Camas’ newest high school, the project-based learning Discovery High, opened its doors to 115 freshmen this week.
Construction on the school’s upperclassmen wing will continue during the first three to four weeks of the new school year, while freshmen enjoy the newly completed underclassmen sections.
Once completed, the 90,000-square-foot Discovery building will provide students and families with a curriculum a bit different from a traditional high school, and a look that favors industrial design and open, flexible spaces.
The freshmen Discovery class, which started school Tuesday, Sept. 4, are the first Discovery High Phoenixes, and will be led by two core groups of educators — English language arts and social studies teachers and math and science teachers.
Tyler Morgan, who taught at Camas High School for 13 years, is now a part of the core group of teachers at Discovery and said his students will soon explore environmental and social issues through a superhero lens.
The superhero scope will weave its way through the students’ English and history lessons, as the freshmen learn the origin stories, civilizations and cultures behind various superheroes and eventually write their own superhero origin story.
The students will use those origin stories as a jumping off point for learning about environmental or social issues, Morgan said.
For example, if a student chose Aquaman, they might think about plastic in the ocean and learn how to address an issue like that, the teacher explained.
The project also will incorporate math and science when students start to think about the superhero and their powers, Morgan said.
“They’ll talk about being able to fly and the math behind that along with the science,” Morgan said. “Maybe then they’d study flight and aerodynamics, or something that would tie into this bigger picture.”
In switching from a traditional high school to a project-based learning (PBL) school, Morgan said he has noticed the PBL teaching model is much more collaborative.
“There’s been more authentic collaboration in the last few weeks than I feel I’ve ever really had or experienced before,” he said. “It’s not about learning in isolation, it’s about putting all the pieces of the puzzle together to understand the bigger picture.”
Zach Groff, a Discovery freshman, said during an Aug. 30 orientation at the new high school that he liked his experience at Odyssey Middle School, the first PBL school in Camas, and is looking forward to continuing that style of education at the high school level.
“The other schools have more strict rules, and at Odyssey it’s flexible and the teachers are able to work with you better,” Zach said. “You can do your own projects, which is pretty cool.
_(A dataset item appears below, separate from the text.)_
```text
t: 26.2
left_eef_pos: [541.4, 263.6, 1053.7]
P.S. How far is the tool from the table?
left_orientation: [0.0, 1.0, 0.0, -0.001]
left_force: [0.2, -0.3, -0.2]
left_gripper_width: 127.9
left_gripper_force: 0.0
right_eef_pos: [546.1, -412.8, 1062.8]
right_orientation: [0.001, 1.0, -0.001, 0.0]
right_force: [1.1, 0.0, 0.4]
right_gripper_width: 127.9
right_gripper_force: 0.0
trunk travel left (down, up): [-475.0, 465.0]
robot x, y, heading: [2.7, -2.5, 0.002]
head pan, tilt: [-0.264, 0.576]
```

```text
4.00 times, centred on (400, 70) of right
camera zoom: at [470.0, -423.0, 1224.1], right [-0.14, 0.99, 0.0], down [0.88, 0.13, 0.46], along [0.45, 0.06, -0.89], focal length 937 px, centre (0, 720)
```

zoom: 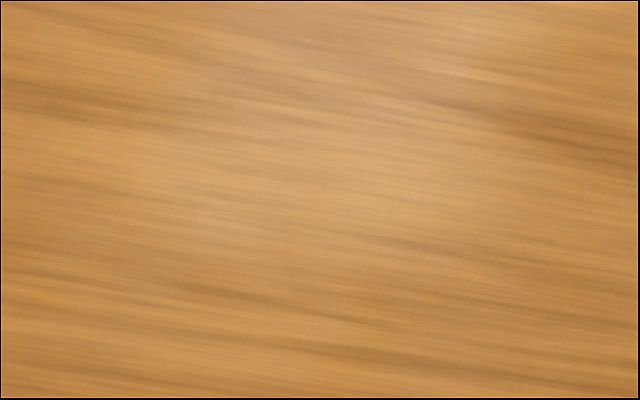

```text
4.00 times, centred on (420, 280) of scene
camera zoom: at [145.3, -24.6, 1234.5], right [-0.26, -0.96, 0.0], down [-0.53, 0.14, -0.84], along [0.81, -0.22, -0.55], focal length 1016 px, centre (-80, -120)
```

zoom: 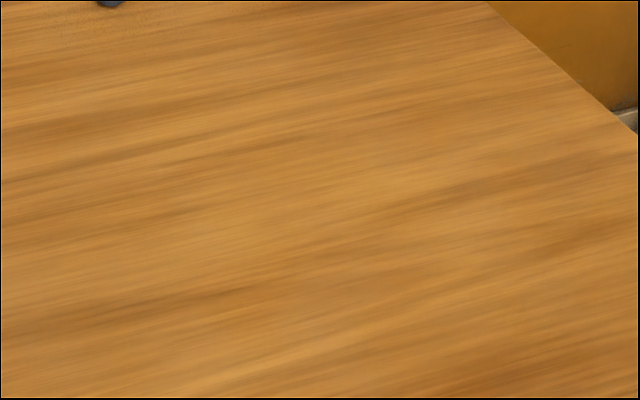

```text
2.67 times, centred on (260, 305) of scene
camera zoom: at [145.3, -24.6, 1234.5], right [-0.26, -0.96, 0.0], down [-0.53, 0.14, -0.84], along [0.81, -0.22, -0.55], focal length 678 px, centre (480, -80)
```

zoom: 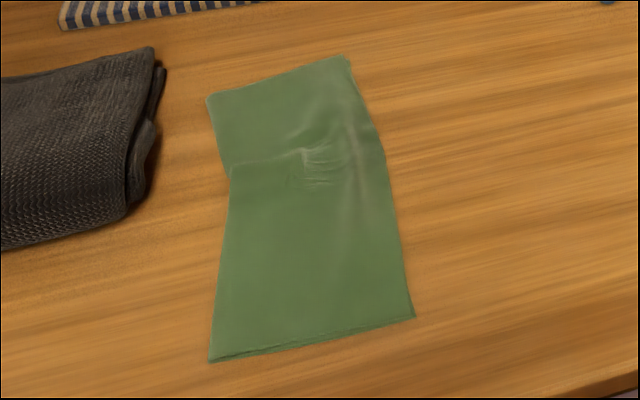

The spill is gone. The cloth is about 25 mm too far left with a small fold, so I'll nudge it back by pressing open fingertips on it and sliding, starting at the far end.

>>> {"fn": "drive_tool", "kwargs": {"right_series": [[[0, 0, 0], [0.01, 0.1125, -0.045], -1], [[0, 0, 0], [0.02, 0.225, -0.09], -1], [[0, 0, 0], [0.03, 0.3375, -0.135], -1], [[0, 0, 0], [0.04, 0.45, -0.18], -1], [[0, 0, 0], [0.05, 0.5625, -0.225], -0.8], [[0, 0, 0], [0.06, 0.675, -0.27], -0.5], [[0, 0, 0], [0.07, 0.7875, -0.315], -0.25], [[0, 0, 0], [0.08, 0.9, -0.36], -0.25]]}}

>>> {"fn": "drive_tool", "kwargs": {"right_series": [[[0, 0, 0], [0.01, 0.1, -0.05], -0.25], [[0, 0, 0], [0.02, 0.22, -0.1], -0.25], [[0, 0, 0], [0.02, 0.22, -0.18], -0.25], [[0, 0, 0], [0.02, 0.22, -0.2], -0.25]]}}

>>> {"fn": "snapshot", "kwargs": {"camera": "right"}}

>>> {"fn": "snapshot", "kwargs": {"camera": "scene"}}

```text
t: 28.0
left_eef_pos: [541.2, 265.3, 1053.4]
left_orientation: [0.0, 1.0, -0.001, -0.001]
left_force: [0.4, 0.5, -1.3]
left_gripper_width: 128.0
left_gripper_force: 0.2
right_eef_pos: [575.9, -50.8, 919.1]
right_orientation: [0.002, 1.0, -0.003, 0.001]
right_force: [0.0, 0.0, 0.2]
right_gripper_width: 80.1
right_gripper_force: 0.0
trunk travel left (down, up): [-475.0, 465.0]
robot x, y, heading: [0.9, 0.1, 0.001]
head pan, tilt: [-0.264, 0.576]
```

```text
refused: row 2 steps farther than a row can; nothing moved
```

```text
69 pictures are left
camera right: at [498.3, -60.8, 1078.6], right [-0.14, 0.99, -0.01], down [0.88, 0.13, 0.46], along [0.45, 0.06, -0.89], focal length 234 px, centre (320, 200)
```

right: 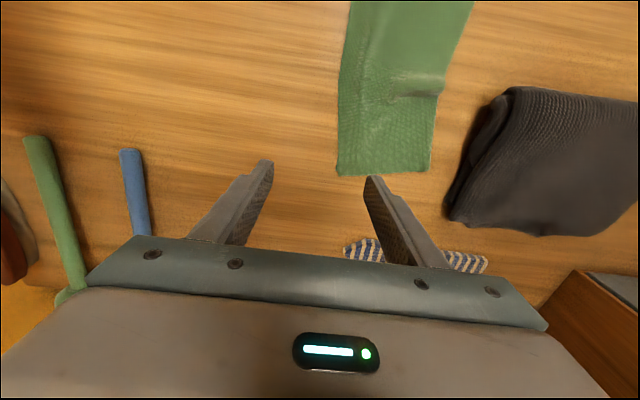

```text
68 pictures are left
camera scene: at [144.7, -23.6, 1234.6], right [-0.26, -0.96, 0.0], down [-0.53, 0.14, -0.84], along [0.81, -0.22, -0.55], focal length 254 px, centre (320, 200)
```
So, if you wanted to do a project, then you can do all your research at school and it’s a motivating area.”
Jeff Groff, Zach’s father, said he and his family were pleased by the PBL style of learning.
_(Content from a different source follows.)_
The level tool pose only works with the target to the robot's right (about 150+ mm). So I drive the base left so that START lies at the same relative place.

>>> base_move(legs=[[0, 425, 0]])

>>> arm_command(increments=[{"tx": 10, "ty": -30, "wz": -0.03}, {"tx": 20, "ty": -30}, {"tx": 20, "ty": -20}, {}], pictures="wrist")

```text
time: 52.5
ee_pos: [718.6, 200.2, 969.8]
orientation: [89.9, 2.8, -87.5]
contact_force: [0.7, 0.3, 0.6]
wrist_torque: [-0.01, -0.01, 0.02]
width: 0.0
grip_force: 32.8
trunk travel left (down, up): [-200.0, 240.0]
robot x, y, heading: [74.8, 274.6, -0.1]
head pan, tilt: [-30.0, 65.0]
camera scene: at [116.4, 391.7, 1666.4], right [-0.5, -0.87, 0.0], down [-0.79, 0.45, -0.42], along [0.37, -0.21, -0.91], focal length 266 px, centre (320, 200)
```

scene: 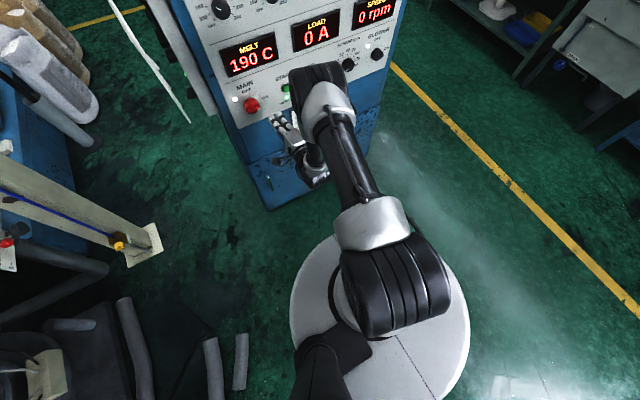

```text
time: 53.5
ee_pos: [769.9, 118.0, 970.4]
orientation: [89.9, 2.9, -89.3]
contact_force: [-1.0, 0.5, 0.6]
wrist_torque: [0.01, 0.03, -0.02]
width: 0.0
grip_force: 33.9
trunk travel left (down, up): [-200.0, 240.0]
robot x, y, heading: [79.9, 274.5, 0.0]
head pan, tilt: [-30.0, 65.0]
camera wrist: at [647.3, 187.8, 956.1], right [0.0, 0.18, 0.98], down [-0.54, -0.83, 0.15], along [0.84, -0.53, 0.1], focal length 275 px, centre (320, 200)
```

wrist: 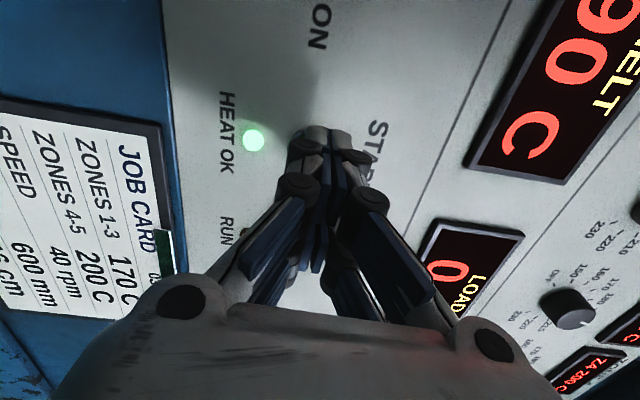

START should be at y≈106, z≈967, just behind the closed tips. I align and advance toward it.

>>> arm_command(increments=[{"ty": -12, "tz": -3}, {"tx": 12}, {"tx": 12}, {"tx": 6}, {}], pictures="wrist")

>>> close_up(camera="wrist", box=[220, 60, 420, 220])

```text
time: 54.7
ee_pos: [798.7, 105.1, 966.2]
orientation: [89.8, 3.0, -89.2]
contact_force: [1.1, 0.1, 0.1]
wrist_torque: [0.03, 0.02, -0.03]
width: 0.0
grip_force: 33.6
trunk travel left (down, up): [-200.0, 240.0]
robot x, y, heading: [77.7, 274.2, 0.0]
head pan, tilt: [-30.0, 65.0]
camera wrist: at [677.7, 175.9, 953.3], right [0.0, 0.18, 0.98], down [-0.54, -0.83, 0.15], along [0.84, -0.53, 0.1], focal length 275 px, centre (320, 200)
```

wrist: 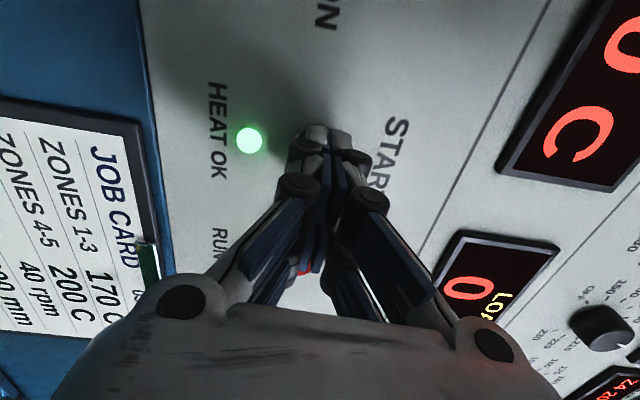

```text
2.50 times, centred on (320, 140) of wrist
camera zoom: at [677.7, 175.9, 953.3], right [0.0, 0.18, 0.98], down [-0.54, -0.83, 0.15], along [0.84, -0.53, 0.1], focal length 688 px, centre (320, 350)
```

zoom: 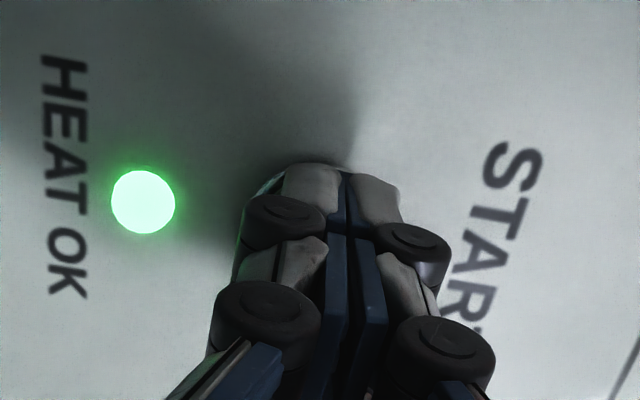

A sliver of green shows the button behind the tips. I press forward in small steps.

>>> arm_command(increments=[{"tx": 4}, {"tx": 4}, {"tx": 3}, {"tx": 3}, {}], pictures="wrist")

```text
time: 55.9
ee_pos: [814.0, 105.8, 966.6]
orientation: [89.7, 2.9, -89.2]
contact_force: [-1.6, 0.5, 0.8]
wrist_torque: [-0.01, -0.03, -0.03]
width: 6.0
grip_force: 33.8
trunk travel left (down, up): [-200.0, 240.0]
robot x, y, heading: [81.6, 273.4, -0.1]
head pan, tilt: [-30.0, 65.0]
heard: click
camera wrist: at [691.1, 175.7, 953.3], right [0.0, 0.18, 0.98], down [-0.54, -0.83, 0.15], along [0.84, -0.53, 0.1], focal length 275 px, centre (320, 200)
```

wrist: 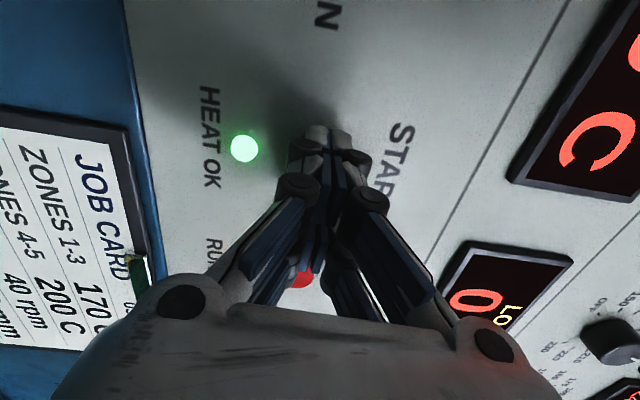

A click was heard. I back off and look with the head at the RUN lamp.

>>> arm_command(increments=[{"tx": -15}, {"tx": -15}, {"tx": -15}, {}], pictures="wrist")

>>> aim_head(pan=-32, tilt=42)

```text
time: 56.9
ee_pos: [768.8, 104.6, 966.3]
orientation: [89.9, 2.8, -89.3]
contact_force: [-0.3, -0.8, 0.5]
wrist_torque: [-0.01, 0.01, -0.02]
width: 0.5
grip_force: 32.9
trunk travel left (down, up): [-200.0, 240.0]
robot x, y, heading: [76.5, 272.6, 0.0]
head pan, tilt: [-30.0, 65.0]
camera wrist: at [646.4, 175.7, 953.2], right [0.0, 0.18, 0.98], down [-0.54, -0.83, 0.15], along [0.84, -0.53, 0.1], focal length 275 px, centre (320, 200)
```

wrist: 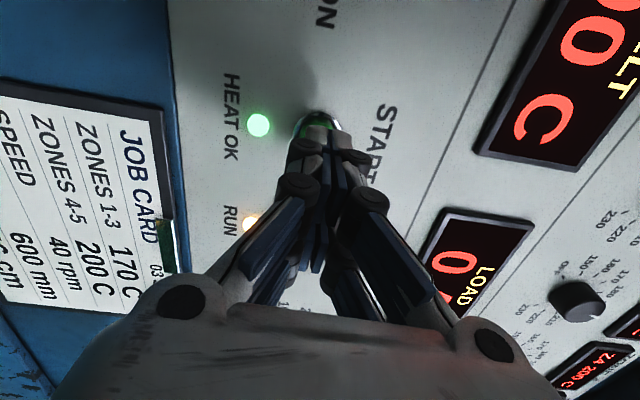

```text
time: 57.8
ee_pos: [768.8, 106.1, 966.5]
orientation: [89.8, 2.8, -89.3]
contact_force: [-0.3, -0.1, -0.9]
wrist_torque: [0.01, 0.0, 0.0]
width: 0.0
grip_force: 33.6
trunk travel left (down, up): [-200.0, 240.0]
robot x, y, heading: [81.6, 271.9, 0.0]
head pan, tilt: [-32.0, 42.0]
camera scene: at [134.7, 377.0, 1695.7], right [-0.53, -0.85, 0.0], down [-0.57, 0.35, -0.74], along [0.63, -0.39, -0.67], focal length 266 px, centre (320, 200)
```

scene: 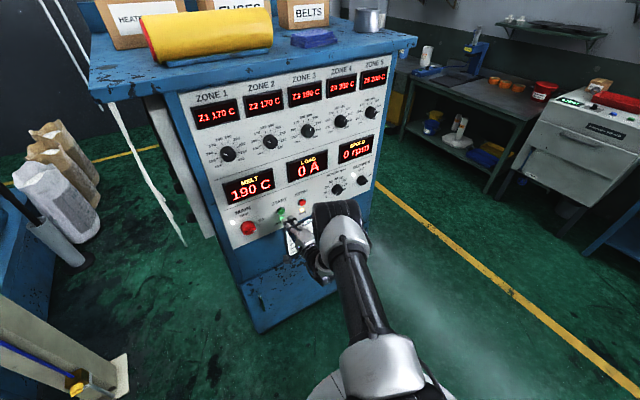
“We thought it sounded like a good fit with (Zach’s) learning style, and his attention span and being able to work with groups and solve problems,” Jeff said. “And to have a little bit more freedom to learn from the material in a different manner.”
In Zach’s first year at Odyssey, there was a short transition struggle, but by the mid-year point, Zach was earning better grades than when he was in the traditional school environment, his dad said.
“Overall, we were very happy with it and excited that they were going to offer it at the high school level,” Jeff said. “We’re looking forward to it.”
During this first week of school, students will choose from a number of electives that will then be narrowed down in the second week and based on students’ various interests.
Teachers have developed elective options that include drama, yearbook, digital media, instrumental music, guitar, music production, model United Nations, podcasting, character design and costume design.
“We’re really excited to be able to give our core teachers the opportunity to teach something they’re passionate about,” Aaron Smith, principal at both Discovery and Odyssey, said. “It’s a really big plus for all of our students, because they will have more options.”
The $46 million high school, funded by the $120 million bond Camas School District voters passed in 2016, will feature a 3,000-square-foot projects lab for science and art; a 3,000-square-foot research and design studio that will serve as a general purpose room and provide personal storage for students; traditional, direct instruction rooms; and a “mission control” staff room.